Súbitamente, los dos autores que aterrizaron en mi mente fueron el poeta y ensayista Francis Ponge (1899-1988), que en su literatura examinó el mundo mudo de las cosas, y John Ruskin (1819-1900), el teórico del arte que encumbró a los pintores prerrafaelitas. Ruskin pensaba que el placer que sentimos ante la naturaleza no solo obedece al sentimiento que nos genera, sino que tiene que ver con el pensamiento e incluso con la ciencia, de ahí que incitara a los artistas a saber de geología y de botánica antes de pintar un paisaje. Representar la naturaleza implicaba hallar un equilibrio entre sentir y pensar que él denominó la inocencia del ojo, a las órdenes del cual se podía captar la impresión inefable que nos produce contemplar el mundo natural. Entre los recursos necesarios para lograr este fin destacaba representar las cosas sin nitidez y a distancia, y en este punto encuentro resonancias con el proceder de Marisa Culatto, que utiliza una distancia y escala premeditadas para fotografiar las vegetaciones submarinas de la serie Ophelia. Ella misma me confiesa esta apreciación: «Ophelia se produce a gran escala para ser más irreal, porque si no haces las fotografías a gran escala, se pierde el carácter borroso que adquieren bajo el agua».

También es importante el modo azaroso en que surge la serie, y las decisiones formales que adopta (por ejemplo el recurso a la multiplicidad), para capturar ese cosmos emocional e informe que solo existe a nivel acuático: «Ophelia es un encuentro.
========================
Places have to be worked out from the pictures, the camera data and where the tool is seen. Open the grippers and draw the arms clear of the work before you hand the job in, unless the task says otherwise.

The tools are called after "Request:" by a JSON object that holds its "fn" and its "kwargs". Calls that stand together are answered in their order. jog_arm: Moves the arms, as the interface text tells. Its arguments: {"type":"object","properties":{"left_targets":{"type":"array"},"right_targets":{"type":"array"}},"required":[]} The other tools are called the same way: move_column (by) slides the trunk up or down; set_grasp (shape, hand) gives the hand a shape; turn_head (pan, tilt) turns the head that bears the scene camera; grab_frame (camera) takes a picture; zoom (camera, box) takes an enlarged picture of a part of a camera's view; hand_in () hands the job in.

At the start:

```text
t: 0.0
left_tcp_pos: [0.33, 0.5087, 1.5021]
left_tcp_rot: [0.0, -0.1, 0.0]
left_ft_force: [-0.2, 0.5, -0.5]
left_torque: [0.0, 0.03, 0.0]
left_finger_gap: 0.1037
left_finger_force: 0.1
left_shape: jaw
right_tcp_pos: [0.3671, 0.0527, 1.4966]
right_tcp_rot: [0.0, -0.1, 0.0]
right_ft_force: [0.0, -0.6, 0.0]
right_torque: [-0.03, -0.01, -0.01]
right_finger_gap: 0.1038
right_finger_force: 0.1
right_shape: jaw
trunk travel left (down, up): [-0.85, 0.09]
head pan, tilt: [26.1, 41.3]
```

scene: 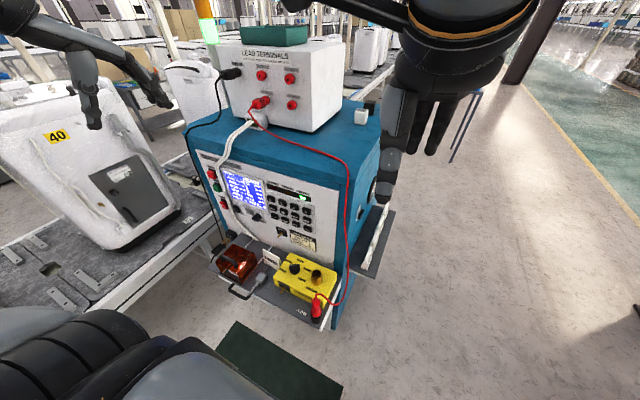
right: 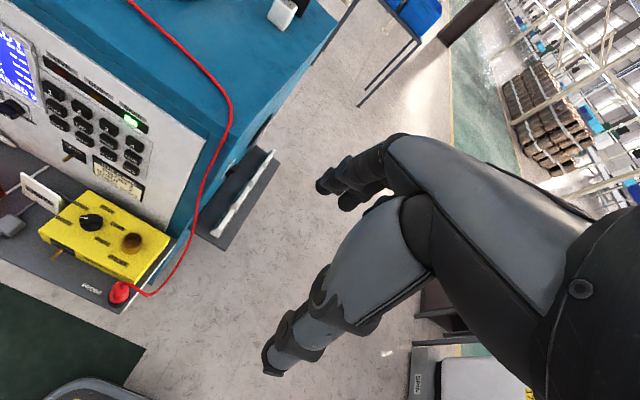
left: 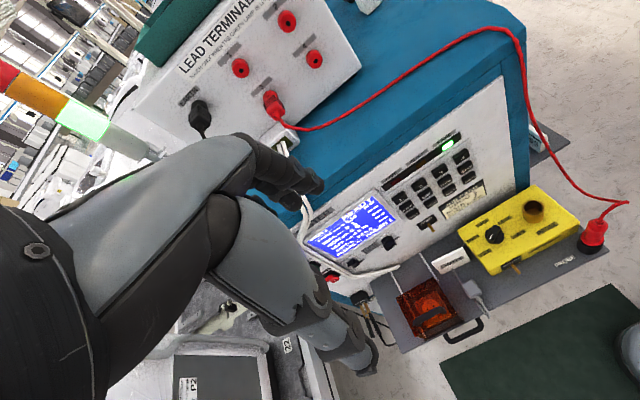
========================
De vacaciones en una playa del Reino Unido, al bajar la marea percibí que se formaban unos cuencos en la arena, cientos de ellos, cada uno conteniendo un pequeño grupo de algas. Me recordó a la vegetación flotante del cuadro prerrafaelita  Ophelia (de ahí viene el nombre de la serie), que es la parte del cuadro que siempre me ha fascinado». Y el descubrimiento que hace Marisa de esas cavidades de agua en las que viven formaciones vegetales solo lo concibe expresado en forma de serie: «Ya te habrás dado cuenta de que me interesa mucho la repetición, y ahí tenía una serie completa, colocada para mí por elementos naturales». Es decir: estirar un concepto en una sucesión no es para la artista una decisión meditada a la ligera, sino un elemento esencial constitutivo de su práctica. Marisa renuncia a la pieza única por convicción. «Las cosas repetidas me atraen. Coleccionaba de todo de niña. Con una pieza no me vale. No soy testimonial. Es algo lírico y pictórico que necesita ser prolongado». Pensemos que adoptando un mismo tono, y a modo de fotogramas de una narrativa desconocida e infinita, sus paisajes mentales vegetales son al mismo tiempo distintos e iguales. Parecerían ideas fluyendo en el magma de nuestra mente, sujetas a leves choques ocasionales, a diminutos accidentes florales y aflicciones vegetales. A semejanza con el estado de meditación, observamos las ideas, las sentimos entrar y salir, fluir sin abrupciones en el cerebro. Nos limitamos a observar en calma ese flujo vital.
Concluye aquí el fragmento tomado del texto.